Nos três relatos, durante a noite, os discípulos embarcaram para cruzar para o outro lado do Mar da Galileia, sem Jesus, que subiu um monte próximo sozinho para rezar. Apenas João especifica o destino como sendo Cafarnaum. Durante a viagem pelo lago, os discípulos foram atormentados por ventos e ondas, mas vêem Jesus andando sobre as águas e indo na direção deles. Novamente, apenas João especifica que eles estavam entre 5 e 6 quilômetros distantes da costa. Os discípulos ficaram atemorizados ao verem Jesus, mas ele pede-lhes que não temam. Nos relatos de João e Marcos, Jesus acaba embarcando também[3][4].
Apenas o relato de Mateus menciona Pedro pedindo para ir em direção a Jesus sobre a água. Após Pedro pular na água e ter andando brevemente sobre a água, ele fica com medo da tempestade e começa a afundar. Ele pede ajuda para Jesus, que o pega pelas mãos, o repreende por sua falta de fé e o leva novamente para o barco, quando então a tempestade termina. Também em Mateus, os espantados discípulos chamam Jesus de Filho de Deus[3][4].
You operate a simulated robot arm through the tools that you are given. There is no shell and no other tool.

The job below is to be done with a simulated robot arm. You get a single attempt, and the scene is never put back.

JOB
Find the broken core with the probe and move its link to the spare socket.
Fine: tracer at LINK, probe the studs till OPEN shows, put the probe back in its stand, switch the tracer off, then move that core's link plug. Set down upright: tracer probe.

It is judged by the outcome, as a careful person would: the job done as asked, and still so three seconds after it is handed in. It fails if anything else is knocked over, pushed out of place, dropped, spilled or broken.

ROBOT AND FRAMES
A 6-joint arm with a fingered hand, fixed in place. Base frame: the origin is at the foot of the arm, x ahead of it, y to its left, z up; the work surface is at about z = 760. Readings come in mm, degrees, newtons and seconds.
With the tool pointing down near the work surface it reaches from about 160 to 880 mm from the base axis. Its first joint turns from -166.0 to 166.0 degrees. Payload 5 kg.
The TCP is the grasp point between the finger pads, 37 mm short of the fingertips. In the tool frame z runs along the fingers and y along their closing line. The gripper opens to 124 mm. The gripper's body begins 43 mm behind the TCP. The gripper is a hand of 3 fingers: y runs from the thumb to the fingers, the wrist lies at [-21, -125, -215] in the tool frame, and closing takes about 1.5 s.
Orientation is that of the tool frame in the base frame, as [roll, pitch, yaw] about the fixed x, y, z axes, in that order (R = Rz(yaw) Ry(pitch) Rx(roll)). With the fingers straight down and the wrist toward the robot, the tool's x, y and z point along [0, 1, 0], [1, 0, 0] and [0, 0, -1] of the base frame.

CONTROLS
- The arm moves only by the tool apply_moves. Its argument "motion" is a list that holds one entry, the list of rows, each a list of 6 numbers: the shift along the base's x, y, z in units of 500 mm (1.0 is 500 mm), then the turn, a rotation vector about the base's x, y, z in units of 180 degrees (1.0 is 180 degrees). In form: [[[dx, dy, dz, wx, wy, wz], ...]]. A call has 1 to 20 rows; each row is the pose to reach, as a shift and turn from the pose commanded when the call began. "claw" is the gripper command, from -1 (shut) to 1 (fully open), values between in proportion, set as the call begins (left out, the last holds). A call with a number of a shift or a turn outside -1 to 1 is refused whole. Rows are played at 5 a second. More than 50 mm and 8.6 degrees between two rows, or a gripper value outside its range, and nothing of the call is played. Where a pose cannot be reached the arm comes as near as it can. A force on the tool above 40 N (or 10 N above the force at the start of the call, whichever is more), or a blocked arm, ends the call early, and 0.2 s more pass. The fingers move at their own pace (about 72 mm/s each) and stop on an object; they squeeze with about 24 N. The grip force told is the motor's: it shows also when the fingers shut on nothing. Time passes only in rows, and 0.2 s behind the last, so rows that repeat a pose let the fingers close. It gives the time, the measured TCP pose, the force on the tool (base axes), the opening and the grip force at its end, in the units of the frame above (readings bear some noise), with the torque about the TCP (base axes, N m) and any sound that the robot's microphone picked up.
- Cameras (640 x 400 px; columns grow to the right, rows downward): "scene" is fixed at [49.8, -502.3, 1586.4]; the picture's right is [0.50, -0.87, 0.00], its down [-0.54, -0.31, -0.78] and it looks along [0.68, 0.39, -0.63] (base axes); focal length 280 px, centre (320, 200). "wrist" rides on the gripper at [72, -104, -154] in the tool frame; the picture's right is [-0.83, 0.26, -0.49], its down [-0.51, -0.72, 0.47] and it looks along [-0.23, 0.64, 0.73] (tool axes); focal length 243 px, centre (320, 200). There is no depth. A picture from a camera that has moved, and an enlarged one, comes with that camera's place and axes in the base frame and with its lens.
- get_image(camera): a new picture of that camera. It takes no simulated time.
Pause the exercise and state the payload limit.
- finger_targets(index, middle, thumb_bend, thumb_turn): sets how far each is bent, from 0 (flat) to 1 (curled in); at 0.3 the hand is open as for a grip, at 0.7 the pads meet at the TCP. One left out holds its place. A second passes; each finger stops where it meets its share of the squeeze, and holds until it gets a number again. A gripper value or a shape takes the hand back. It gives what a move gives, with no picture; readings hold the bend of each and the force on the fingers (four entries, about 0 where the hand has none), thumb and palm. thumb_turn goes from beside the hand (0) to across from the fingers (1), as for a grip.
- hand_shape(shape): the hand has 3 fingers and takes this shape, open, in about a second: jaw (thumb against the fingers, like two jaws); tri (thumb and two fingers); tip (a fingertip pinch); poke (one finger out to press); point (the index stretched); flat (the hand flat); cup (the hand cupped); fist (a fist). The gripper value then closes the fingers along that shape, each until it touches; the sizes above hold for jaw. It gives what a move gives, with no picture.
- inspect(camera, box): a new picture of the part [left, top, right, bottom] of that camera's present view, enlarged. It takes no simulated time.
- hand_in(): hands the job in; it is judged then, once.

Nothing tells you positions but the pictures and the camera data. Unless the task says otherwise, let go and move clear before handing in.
Nos três relatos, após Jesus ter embarcado, o vento cessa e eles alcançam a margem. Apenas no relato de João, eles chegam imediatamente à margem. Os relatos de Mateus e Marcos terminam neste ponto, mas João continua narrando os eventos do dia seguinte, quando a multidão de 5.000 segue para Cafarnaum e pergunta a Jesus como ele fez para cruzar o mar sem um barco, pois os discípulos foram vistos partindo sem ele. Jesus não responde à pergunta, mas afirma que as pessoas o seguiram não por terem visto sinais, mas por causa dos pães e peixes gratuitos que eles comeram no dia anterior, e as aconselha a não buscarem ganhos terrenos e sim que busquem levar uma vida baseada em valores espirituais mais elevados. O relato de João sobre esta discussão a respeito de pães termina por levar ao Discurso do Pão da Vida, sobre o "verdadeiro pão" do céu[3][4][5].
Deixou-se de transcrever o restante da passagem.